▶ **GIVEN REQUEST**
Cite the provided text exactly. Begin with "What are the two" and finish with "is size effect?".

▶ **DATASET EXCERPT**
········

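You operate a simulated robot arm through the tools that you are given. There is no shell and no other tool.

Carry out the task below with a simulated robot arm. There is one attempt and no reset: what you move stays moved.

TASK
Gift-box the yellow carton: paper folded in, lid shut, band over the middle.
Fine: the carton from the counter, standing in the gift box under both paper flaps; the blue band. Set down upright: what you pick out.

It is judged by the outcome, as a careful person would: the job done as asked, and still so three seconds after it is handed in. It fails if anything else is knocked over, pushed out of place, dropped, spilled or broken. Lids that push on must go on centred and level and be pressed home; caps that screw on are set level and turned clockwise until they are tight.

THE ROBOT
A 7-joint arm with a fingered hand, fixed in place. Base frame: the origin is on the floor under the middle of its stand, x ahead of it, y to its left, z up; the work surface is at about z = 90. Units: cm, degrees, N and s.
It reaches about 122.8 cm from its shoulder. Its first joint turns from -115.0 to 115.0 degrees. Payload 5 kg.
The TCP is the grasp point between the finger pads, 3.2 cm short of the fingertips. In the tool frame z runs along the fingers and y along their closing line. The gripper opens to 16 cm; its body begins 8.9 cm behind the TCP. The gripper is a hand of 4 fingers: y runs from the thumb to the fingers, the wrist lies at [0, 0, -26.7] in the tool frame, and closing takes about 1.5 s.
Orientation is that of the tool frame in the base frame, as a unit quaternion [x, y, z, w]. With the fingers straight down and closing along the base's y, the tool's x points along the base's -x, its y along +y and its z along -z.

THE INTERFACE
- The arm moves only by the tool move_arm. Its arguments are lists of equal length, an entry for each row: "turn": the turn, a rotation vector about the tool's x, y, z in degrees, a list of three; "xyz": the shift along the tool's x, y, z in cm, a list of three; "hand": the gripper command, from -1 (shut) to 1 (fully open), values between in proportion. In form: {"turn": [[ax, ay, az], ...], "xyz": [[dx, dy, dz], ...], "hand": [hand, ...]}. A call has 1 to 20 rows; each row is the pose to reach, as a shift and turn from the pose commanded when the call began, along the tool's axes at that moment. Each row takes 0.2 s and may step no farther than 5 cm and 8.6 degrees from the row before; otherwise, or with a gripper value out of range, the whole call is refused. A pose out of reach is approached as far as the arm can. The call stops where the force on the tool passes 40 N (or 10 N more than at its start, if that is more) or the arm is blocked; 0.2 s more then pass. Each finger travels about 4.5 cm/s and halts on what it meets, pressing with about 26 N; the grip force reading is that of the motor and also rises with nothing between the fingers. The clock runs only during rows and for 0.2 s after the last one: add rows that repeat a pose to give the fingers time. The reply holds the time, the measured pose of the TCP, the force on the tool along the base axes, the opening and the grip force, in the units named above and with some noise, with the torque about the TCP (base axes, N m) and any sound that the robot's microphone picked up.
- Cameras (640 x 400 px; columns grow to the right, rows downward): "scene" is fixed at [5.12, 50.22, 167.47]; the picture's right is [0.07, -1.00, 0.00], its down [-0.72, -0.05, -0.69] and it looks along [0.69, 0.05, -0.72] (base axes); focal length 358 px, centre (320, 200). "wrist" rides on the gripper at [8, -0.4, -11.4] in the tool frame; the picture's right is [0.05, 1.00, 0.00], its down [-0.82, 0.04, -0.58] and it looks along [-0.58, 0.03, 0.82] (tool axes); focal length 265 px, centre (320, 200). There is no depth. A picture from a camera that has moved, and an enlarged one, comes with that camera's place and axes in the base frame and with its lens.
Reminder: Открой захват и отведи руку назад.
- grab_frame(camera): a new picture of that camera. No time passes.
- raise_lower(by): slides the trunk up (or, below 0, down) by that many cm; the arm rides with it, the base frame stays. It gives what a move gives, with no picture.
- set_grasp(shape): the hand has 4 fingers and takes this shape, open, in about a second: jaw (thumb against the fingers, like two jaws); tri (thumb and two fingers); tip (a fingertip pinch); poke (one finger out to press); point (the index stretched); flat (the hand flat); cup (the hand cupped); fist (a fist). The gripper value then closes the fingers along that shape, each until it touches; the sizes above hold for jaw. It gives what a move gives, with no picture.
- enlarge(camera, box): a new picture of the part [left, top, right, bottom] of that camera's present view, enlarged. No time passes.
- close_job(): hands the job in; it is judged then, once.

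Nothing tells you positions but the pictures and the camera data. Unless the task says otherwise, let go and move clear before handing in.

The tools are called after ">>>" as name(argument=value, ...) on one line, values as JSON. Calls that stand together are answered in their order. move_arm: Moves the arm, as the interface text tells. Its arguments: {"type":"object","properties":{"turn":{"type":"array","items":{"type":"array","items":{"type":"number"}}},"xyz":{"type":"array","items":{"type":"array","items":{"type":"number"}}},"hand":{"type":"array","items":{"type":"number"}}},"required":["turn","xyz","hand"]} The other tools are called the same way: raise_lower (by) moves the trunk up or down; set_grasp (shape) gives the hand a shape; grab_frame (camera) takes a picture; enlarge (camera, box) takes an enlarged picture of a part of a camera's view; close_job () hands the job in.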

········

▶ **PROVIDED TEXT**
Mechanical Tests

Question 1

What are the two types of tests? What do they mean?

Answer 1

Destructive and nondestructive. Pretty self explanatory. Destructive tests need a lot more specimen. Example of nondestructive: using sound waves.

Question 2

What is size effect?

Answer 2

Applies in real life. The larger the specimen, the more likely it is to have flaws of greater severity and have a lower fracture strength. Important to take into consideration when sizing up from a lab experiment. Larger specimen fails at higher load but not at a higher stress. Reason why small perfect wood is stronger than small concrete.

Question 3

What is the tensile test?

Answer 3

About the most useful. A sample is elongated at constant rate and the load is the dependent variable.

Question 4

What is the difference between linear and nonlinear elastic stress strain curves?

Answer 4

Linear elastic has loading and unloading along a straight line. Nonlinear has loading and unloading in a curved line and there is a gap between them. That is energy dissipation.
KNOW ALL SOLID MECH REFERENCES
Hookes law
Young modulus (modulus of elasticity)
Strain vs stress

Question 5

Why is there a zigzag line at yield point? For steel

Answer 5

We have upper yield points and lower yield points. The stress is “moving around” between weakest points and this causes a zigzag at yield point until we reach ultimate yield

Question 6

At what percentage offset do we assume yielding?

Answer 6

At 0.2% of strain offset, we consider the material to have yielded (at same young modulus slope)

Question 7

How is the tensile strength of brittle materials?

Answer 7

Brittle materials fail in tension because their cracks propagate easily under tensile stress. They are strong in compression (closing of cracks and fingers)

Question 8

Look at L7 slide 17 for failure modes

Question 9

What determines whether a material will break in a brittle or ductile manner?

Answer 9

Atomic or molecular structure
Service conditions
-> temp, strain rate, degree of triaxiality

Question 10

What happens at increase of temp? At increase of strain rate? At increase of triaxiality?

Answer 10

Respectively:
More ductile
More brittle
More brittle

Question 11

Is there a change in volume during tension testing during plastic deformation?

Answer 11

No! Length increases as area shrinks (necking) therefore volume remains constant

Question 12

How do ductile materials fail in tension?

Answer 12

They fail at 45° to the direction of applied tensile tress in tension by shear.

Question 13

How do brittle materials fail in tension?

Answer 13

Tend to fail due to crack propagation perpendicular to axis of loading. No necking. Flat break

Question 14

What is the difference between engineering and true curve?

Answer 14

Engineering curve doesn’t account for the cross section area getting smaller therefore it’s inaccurate. The true curve does account for that and that’s why it always goes upward, engineering curves goes down after ultimate strength but that’s not accurate

We use engineering and that’s okay because we never want to go past yield anyways and until yield eng and true are same

Question 15

What are the different types of tension testing and how do they work?

········

▶ **OUTPUT BELOW**
What are the two types of tests? What do they mean?

Answer 1

Destructive and nondestructive. Pretty self explanatory. Destructive tests need a lot more specimen. Example of nondestructive: using sound waves.

Question 2

What is size effect?